The images in many of our best-selling magazines are more
preoccupied with revealing the shocking news that some celebrities have
cellulite, have put on weight or are wearing clothes from a high street
store. They don’t have much of a story
to tell. They are about unveiling
evidence that these people that the magazines idolise are flawed and
imperfect.
I want more out of what I read and see than that. I want to be able to produce better images that
that. I want to appeal to an audience
with more interests in life than that.
The exhibition included some of the work of the world’s
finest photographers to have worked for the magazine – Don McCullin, David
Bailey, Eve Arnold and Uli Weber to name a few.
Overall I found the exhibition very interesting as it was
less a trip down memory lane than a history lesson. I found myself recalling events I had
forgotten had occurred and asking myself was it really that long ago since such
an event occurred. With a good mix of good
photojournalism covering the landing on the moon, the Iraq war, and the fall of
Gadaffi to the rise of the Pop Princess Kylie Minogue and Prince Charles and
Diana, the images provided a balanced picture of life in the last 50
years.
Uli Weber's image of Kylie Minogue
The picture that will stay in my memory for years to come
will be of Jose Pequerio an Iraqi veteran who lost 40% of his brain in a
grenade attack. The photographer is
Eugene Richards and the image is taken from his series War is Personal. It is both shocking and thought provoking. It depicts sadness and hope, the human being’s
ability to survive and the power of a mother’s love.

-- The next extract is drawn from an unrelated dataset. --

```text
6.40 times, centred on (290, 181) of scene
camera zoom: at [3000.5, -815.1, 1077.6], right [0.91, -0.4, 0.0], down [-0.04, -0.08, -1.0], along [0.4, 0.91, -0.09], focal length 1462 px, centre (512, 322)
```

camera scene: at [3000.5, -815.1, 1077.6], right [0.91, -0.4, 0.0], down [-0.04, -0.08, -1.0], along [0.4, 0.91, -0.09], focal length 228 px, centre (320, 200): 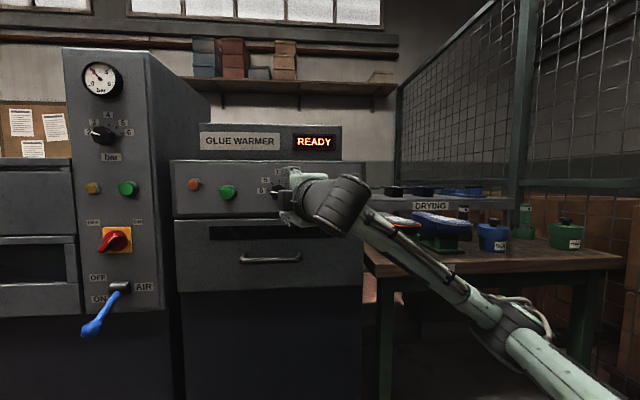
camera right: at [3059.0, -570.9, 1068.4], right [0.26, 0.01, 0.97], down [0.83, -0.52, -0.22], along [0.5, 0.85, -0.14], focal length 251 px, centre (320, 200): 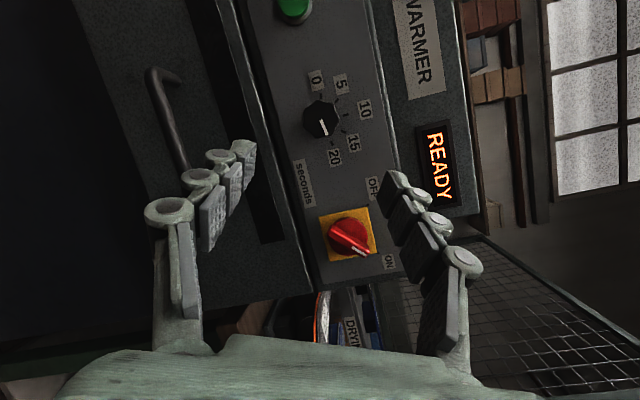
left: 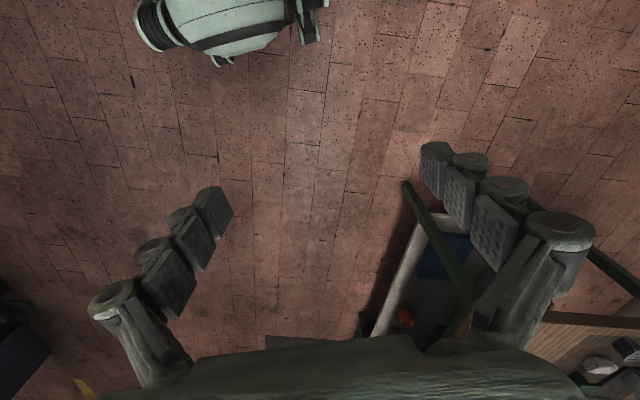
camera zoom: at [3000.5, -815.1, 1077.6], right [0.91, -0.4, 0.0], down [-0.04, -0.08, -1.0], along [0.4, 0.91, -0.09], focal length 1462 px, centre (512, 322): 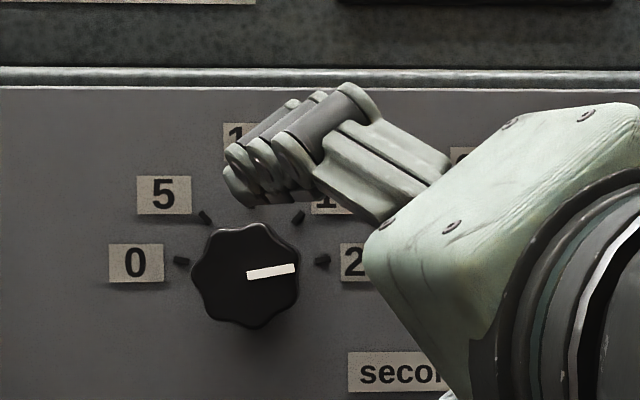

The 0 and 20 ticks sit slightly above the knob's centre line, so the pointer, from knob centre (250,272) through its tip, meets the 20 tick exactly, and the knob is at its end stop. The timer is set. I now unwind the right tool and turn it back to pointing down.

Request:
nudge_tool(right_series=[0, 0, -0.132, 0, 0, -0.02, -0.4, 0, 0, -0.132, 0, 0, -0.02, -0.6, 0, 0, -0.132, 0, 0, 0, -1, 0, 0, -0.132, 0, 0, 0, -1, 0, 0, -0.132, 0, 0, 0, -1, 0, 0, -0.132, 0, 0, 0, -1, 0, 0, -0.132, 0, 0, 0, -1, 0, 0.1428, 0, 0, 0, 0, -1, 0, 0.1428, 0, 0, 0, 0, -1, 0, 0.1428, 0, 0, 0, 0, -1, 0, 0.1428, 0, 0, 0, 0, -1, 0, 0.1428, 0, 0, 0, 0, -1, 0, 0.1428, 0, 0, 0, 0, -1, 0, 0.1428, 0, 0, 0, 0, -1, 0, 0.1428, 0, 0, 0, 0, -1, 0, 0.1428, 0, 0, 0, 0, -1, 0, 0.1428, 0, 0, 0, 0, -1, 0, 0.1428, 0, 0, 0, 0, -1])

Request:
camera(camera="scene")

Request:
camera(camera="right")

The work of Eugene Richards
There were some
drawbacks though. The project rooms were
pretty small and had a lot of images crammed in which would be fine when the
gallery was quite. However I went on the
last Saturday of the exhibition (they’ve since extended it) and it was
packed. This made navigating the rooms
extremely difficult and left me wishing I was taller to be able to see over the
sea of people and getting a better view.
Perhaps the longer captions for the images further delayed the flow of people.

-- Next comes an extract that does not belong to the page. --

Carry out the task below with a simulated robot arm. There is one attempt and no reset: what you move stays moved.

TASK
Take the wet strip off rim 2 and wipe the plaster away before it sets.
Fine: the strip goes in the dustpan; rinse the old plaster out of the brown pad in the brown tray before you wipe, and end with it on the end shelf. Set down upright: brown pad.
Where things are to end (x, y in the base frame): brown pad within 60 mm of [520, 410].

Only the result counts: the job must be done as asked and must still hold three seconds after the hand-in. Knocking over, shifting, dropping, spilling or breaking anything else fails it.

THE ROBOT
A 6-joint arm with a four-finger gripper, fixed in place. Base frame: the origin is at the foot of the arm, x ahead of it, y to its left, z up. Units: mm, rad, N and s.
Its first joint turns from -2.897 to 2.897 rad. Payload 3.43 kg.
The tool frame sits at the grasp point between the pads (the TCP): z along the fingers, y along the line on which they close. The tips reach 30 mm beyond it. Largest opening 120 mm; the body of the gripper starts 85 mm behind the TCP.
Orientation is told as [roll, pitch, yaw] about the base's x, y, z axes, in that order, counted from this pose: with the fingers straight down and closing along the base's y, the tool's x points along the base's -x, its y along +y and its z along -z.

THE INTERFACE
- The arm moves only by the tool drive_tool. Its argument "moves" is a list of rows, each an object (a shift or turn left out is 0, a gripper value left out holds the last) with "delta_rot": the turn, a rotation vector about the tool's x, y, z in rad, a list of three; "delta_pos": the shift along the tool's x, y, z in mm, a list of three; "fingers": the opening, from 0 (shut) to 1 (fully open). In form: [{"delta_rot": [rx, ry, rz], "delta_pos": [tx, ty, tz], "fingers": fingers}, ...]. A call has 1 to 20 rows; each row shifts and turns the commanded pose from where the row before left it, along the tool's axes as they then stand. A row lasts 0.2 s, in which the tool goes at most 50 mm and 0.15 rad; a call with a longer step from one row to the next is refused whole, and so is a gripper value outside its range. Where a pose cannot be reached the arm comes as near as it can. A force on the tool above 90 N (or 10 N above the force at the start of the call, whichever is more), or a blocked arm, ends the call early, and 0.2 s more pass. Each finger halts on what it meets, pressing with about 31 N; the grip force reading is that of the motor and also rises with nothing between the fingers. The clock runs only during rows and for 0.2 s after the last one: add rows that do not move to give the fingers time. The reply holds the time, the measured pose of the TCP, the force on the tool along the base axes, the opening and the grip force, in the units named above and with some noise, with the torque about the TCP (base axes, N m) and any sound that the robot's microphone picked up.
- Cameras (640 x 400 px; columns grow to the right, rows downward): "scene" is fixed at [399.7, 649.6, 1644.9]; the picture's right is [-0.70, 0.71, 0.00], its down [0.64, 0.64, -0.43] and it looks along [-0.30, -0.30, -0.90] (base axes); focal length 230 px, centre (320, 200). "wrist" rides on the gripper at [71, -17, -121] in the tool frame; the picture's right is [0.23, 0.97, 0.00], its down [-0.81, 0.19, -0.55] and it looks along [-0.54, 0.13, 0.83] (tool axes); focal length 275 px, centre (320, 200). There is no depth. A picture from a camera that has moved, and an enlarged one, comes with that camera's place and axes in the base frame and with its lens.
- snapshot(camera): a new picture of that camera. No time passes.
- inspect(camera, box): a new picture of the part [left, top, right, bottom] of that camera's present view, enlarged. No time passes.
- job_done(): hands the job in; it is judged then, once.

The combining of image and text in this exhibition provided the viewer with a greater insight into the work on display. The use of a caption which was printed as a header in bold acted as a teaser to encourage the viewer to read the text below it - some 100-200 words - depending on the piece displayed. This accentuated the picture narrative style which is something I hadn't experienced in an exhibition before.
On the plus side, it gave me some food for thought and a
good introduction to an iconic magazine.